As proclaimed in bold letters on the home page of its new Freewheel service, Cablevision’s marketing message is “Goodbye data limits. Hello Generation WiFi.” And, true to that message, Freewheel is a “WiFi-only” service (unlike the “WiFi-first” startups discussed in that earlier post). It offers unlimited Internet and voice service, but provides no cellular backup connection where WiFi isn’t available.
Within the tri-state NYC metro area, Freewheel’s connectivity is provided mainly via the 1.1 million WiFi hotspots Cablevision has deployed in its cable service area. While some of these are in outdoor and indoor pubic locations, a substantial number are comprised of “dual-SSID” routers deployed in customers’ homes. In addition to providing that customer with a private in-home WiFi network, these devices also serve as public-access hotspots.
I’ll be discussing Freewheel’s strategy, prospects and potential impacts—and similar moves that might be taken by other cable operators–in a subsequent post. But, before I do, it seems useful to set the stage with a brief review of the cable industry’s past efforts to develop new market opportunities in the wireless sector.

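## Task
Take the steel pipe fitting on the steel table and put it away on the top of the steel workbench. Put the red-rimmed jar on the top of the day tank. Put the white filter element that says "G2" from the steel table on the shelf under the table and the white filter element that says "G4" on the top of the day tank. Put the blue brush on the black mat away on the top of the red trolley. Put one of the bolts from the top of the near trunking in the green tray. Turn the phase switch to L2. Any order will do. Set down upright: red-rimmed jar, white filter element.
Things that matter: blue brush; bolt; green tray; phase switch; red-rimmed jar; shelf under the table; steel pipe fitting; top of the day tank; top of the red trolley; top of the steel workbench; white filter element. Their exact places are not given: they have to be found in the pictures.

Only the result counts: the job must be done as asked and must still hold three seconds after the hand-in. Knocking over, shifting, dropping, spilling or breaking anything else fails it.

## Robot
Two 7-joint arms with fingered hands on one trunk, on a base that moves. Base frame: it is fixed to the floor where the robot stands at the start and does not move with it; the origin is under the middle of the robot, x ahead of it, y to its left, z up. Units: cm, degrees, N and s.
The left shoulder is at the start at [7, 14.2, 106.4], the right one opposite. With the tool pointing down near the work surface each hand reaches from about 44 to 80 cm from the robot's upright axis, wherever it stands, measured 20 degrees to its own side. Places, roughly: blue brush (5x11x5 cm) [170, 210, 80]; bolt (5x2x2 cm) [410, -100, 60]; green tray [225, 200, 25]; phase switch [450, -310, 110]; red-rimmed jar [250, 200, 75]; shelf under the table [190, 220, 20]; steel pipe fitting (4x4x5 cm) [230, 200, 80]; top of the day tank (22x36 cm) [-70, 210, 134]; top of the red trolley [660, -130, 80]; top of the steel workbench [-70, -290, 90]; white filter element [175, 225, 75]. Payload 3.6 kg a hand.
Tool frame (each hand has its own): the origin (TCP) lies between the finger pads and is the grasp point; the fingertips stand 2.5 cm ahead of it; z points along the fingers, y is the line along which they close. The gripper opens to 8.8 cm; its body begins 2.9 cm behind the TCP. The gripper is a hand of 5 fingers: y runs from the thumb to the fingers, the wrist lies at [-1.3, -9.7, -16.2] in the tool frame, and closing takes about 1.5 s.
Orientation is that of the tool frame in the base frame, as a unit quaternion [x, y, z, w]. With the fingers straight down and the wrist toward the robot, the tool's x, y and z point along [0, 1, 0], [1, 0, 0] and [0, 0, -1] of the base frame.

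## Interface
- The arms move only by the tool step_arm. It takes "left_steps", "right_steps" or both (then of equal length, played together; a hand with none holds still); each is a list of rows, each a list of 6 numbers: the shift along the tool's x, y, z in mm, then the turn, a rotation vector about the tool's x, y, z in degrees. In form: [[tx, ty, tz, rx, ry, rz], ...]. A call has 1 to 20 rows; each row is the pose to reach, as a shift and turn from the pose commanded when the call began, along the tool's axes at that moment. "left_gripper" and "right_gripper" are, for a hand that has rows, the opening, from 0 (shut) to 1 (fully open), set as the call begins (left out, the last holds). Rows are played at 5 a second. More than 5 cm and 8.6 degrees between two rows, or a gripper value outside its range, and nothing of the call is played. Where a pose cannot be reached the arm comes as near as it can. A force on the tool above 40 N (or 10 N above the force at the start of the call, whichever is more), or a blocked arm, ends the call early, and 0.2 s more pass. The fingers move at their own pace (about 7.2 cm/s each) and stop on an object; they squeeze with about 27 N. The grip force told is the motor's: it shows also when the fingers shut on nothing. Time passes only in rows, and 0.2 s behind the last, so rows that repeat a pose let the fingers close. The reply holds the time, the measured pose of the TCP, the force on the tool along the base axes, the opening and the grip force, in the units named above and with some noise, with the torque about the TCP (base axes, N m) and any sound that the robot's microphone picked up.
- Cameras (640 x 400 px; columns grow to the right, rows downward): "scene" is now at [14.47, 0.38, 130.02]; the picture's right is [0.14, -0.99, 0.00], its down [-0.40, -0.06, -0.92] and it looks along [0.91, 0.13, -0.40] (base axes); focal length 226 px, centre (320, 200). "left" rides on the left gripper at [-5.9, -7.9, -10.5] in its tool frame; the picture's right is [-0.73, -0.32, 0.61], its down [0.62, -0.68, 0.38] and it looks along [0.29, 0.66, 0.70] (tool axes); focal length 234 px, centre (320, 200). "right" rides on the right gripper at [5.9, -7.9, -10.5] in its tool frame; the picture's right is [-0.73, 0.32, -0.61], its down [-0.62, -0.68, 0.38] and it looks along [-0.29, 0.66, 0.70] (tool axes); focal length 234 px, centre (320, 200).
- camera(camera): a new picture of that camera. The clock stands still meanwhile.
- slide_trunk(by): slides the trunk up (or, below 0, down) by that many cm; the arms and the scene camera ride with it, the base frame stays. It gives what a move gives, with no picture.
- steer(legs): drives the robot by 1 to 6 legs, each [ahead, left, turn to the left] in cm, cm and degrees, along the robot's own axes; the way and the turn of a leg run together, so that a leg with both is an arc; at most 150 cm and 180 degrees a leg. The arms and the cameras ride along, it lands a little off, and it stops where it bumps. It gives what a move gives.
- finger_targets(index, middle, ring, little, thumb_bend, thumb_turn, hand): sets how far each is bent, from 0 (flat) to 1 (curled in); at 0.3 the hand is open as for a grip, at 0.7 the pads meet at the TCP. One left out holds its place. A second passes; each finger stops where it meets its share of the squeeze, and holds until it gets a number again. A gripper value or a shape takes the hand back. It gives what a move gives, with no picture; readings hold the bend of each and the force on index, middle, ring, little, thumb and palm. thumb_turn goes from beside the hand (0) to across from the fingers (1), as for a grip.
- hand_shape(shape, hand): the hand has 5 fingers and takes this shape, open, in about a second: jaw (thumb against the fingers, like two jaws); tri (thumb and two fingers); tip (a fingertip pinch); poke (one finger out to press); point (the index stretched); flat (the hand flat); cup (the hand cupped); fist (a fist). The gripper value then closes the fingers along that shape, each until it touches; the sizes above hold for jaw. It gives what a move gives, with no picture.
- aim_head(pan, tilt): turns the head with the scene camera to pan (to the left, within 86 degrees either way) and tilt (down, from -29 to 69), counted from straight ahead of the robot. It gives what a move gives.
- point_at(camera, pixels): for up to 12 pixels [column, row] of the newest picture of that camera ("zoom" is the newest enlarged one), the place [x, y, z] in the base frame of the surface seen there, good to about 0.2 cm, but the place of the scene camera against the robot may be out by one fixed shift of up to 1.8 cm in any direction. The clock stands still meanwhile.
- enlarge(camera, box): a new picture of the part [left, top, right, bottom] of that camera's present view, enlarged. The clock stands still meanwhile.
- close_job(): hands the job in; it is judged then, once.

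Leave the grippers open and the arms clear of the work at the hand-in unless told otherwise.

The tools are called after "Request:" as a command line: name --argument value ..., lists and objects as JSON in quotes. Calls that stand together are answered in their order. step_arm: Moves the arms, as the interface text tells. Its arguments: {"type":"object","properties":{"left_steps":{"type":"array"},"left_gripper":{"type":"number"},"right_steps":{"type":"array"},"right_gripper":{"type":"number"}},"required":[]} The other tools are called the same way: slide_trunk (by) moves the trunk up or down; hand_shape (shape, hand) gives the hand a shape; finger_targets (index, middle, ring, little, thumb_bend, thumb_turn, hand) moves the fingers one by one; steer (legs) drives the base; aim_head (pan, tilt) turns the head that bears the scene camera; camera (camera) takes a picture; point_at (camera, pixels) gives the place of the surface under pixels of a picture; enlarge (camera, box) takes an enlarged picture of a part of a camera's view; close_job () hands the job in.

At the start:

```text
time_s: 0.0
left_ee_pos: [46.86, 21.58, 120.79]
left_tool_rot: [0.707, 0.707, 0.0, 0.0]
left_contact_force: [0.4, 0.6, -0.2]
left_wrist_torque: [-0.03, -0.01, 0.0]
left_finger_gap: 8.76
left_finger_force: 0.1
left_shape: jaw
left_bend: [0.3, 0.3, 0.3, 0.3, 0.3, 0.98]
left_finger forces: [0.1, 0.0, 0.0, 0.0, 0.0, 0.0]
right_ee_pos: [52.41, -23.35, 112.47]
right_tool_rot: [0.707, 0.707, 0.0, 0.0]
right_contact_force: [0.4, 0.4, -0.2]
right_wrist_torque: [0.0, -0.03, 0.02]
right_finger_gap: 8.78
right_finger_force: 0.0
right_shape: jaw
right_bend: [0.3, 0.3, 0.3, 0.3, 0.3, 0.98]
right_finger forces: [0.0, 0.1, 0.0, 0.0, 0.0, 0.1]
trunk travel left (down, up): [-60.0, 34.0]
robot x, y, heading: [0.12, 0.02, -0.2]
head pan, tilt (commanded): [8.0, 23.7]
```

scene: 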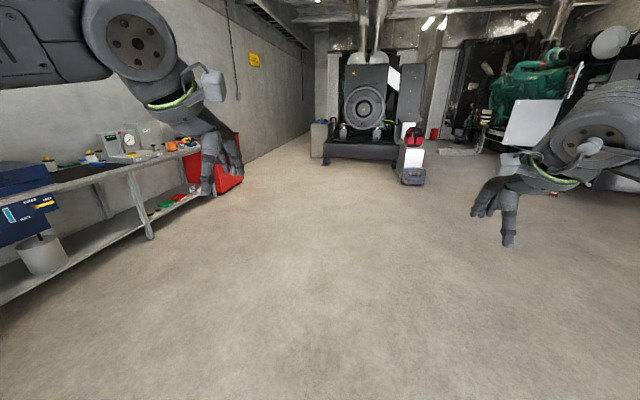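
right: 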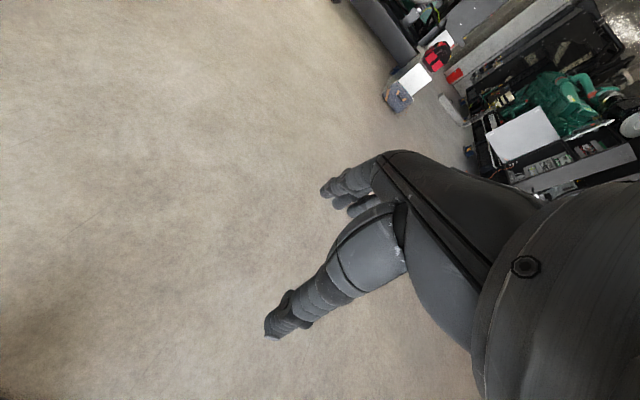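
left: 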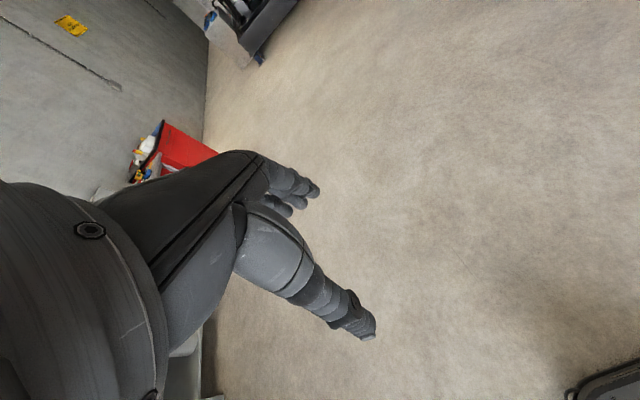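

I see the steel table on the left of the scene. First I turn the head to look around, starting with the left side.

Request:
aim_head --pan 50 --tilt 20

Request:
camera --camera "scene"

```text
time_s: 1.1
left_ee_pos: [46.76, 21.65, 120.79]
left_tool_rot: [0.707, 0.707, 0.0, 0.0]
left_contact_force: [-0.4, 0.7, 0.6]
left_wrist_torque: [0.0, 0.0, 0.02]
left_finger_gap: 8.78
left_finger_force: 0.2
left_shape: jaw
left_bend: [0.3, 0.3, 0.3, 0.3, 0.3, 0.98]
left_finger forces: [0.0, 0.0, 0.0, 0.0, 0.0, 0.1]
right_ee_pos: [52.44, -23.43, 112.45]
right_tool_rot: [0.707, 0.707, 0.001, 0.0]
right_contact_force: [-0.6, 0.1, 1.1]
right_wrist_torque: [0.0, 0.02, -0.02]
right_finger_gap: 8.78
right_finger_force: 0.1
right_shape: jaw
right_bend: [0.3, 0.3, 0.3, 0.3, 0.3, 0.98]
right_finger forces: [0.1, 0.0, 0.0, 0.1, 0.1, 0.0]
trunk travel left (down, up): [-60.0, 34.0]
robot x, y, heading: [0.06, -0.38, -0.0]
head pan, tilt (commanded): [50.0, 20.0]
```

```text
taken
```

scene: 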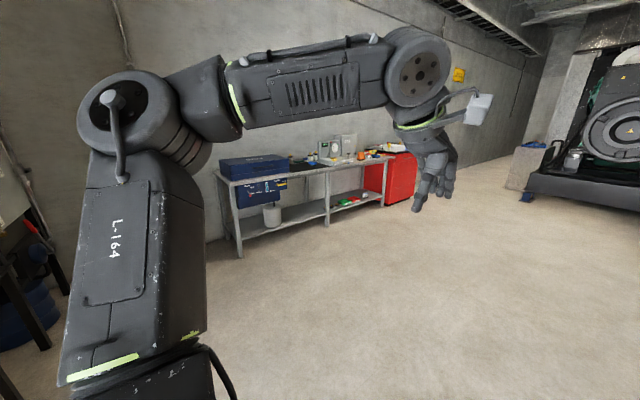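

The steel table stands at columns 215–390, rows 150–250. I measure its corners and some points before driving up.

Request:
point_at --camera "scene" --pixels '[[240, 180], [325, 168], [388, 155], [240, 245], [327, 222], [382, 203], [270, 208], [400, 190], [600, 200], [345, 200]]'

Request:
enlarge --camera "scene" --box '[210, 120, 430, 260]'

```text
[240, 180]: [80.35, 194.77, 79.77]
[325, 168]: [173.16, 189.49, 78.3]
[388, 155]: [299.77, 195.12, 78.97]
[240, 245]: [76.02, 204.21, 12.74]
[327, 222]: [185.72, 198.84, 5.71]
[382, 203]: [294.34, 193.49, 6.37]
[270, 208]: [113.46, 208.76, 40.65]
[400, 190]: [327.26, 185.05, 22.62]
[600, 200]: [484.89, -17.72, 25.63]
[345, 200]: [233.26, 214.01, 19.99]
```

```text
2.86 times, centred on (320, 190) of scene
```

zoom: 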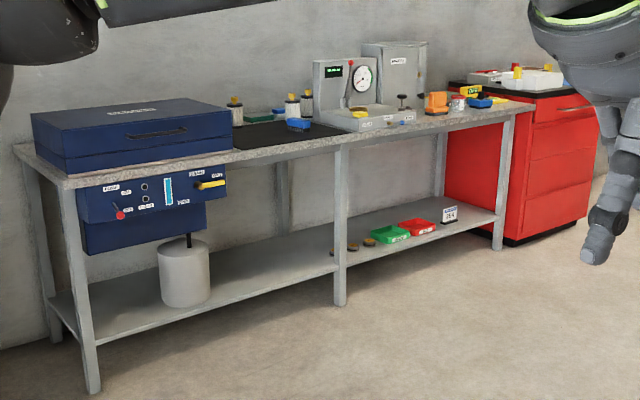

Cable & licensed spectrum: a series of failed marriages
These efforts date back to 1994, when three top-tier cable operators, Tele-Communications Inc. (then the nation’s largest cableco), Comcast and Cox formed a partnership with Sprint to deploy a mobile service based on the newly-licensed “Personal Communication Service” (PCS) spectrum. Part of their strategy was to use the cable operators’ wired network to deploy wireless antennas that serve relatively small geographic areas, an approach relatively well suited to the 1900 MHz PCS spectrum band, which has less robust propagation characteristics than the 800 MHz cellular band that had previously been relied on for mobile voice communications [On a personal note, I can remember, as a Cox cable customer, watching technicians install a small PCS antenna on Cox’s cable network, around the corner from my home].
Within a few years of the venture’s launch, however, the three cable operators found themselves spending an uncomfortably large amount of money on it, amid mounting pressure to invest in upgrades of their wired networks using the then-relatively-new “hybrid fiber coaxial” (HFC) architecture that improved picture quality while also enhancing the network’s capacity to support two-way communications. This pressure was driven by intensifying competition from direct broadcast satellites (first launched in 1994) in cable’s core video business, and an emerging competitive battle with local telcos in the still-nascent “broadband” Internet market (the first U.S. cable modem deployments date back to 1997).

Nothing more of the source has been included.